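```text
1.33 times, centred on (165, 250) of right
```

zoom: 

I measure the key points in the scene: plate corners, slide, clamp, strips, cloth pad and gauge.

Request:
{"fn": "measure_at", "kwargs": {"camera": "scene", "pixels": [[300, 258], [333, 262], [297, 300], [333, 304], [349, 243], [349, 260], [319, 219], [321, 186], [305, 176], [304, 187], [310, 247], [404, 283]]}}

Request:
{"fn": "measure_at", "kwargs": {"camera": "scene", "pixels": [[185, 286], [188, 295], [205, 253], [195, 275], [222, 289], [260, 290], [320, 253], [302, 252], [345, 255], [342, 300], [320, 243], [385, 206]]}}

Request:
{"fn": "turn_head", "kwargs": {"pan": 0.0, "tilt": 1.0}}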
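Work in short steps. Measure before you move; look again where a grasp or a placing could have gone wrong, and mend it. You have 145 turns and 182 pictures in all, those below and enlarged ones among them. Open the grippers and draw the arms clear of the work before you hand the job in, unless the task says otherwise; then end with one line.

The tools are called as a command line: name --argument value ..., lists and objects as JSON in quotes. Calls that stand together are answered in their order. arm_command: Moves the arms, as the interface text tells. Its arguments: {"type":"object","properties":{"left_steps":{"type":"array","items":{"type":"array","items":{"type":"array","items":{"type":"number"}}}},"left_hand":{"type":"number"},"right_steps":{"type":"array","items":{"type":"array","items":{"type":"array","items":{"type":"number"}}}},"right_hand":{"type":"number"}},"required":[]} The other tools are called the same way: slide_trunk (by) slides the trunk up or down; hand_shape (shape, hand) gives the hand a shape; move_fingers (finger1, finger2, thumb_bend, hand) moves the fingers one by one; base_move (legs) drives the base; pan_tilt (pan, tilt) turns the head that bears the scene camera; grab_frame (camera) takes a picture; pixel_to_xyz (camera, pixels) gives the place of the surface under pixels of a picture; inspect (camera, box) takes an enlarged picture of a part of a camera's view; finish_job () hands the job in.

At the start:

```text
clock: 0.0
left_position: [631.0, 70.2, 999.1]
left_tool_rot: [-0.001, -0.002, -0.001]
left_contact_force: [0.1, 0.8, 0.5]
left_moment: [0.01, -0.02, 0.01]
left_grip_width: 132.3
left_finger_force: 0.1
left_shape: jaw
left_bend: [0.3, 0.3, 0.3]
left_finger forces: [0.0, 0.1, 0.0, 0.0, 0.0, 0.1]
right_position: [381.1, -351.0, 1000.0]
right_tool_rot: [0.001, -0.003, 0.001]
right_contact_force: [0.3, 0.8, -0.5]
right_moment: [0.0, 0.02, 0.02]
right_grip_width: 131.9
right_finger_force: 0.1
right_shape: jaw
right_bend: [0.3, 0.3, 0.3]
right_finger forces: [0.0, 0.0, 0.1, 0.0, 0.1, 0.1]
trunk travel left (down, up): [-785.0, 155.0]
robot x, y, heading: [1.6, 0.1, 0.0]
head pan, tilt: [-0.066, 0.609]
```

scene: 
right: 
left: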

▸ THE REQUEST: Copy all the records above precisely.

▸ ANSWER TO THIS EXERCISE:
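```text
1.33 times, centred on (165, 250) of right
```

zoom: 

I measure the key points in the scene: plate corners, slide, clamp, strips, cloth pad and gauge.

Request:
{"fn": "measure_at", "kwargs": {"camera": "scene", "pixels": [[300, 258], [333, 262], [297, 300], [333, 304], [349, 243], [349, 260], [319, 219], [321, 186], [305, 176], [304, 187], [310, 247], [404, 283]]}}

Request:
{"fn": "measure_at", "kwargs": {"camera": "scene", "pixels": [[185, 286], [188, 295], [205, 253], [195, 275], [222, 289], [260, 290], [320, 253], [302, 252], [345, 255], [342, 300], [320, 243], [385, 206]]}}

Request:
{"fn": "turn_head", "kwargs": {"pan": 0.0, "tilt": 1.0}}
Work in short steps. Measure before you move; look again where a grasp or a placing could have gone wrong, and mend it. You have 145 turns and 182 pictures in all, those below and enlarged ones among them. Open the grippers and draw the arms clear of the work before you hand the job in, unless the task says otherwise; then end with one line.

The tools are called as a command line: name --argument value ..., lists and objects as JSON in quotes. Calls that stand together are answered in their order. arm_command: Moves the arms, as the interface text tells. Its arguments: {"type":"object","properties":{"left_steps":{"type":"array","items":{"type":"array","items":{"type":"array","items":{"type":"number"}}}},"left_hand":{"type":"number"},"right_steps":{"type":"array","items":{"type":"array","items":{"type":"array","items":{"type":"number"}}}},"right_hand":{"type":"number"}},"required":[]} The other tools are called the same way: slide_trunk (by) slides the trunk up or down; hand_shape (shape, hand) gives the hand a shape; move_fingers (finger1, finger2, thumb_bend, hand) moves the fingers one by one; base_move (legs) drives the base; pan_tilt (pan, tilt) turns the head that bears the scene camera; grab_frame (camera) takes a picture; pixel_to_xyz (camera, pixels) gives the place of the surface under pixels of a picture; inspect (camera, box) takes an enlarged picture of a part of a camera's view; finish_job () hands the job in.

At the start:

```text
clock: 0.0
left_position: [631.0, 70.2, 999.1]
left_tool_rot: [-0.001, -0.002, -0.001]
left_contact_force: [0.1, 0.8, 0.5]
left_moment: [0.01, -0.02, 0.01]
left_grip_width: 132.3
left_finger_force: 0.1
left_shape: jaw
left_bend: [0.3, 0.3, 0.3]
left_finger forces: [0.0, 0.1, 0.0, 0.0, 0.0, 0.1]
right_position: [381.1, -351.0, 1000.0]
right_tool_rot: [0.001, -0.003, 0.001]
right_contact_force: [0.3, 0.8, -0.5]
right_moment: [0.0, 0.02, 0.02]
right_grip_width: 131.9
right_finger_force: 0.1
right_shape: jaw
right_bend: [0.3, 0.3, 0.3]
right_finger forces: [0.0, 0.0, 0.1, 0.0, 0.1, 0.1]
trunk travel left (down, up): [-785.0, 155.0]
robot x, y, heading: [1.6, 0.1, 0.0]
head pan, tilt: [-0.066, 0.609]
```

scene: 
right: 
left: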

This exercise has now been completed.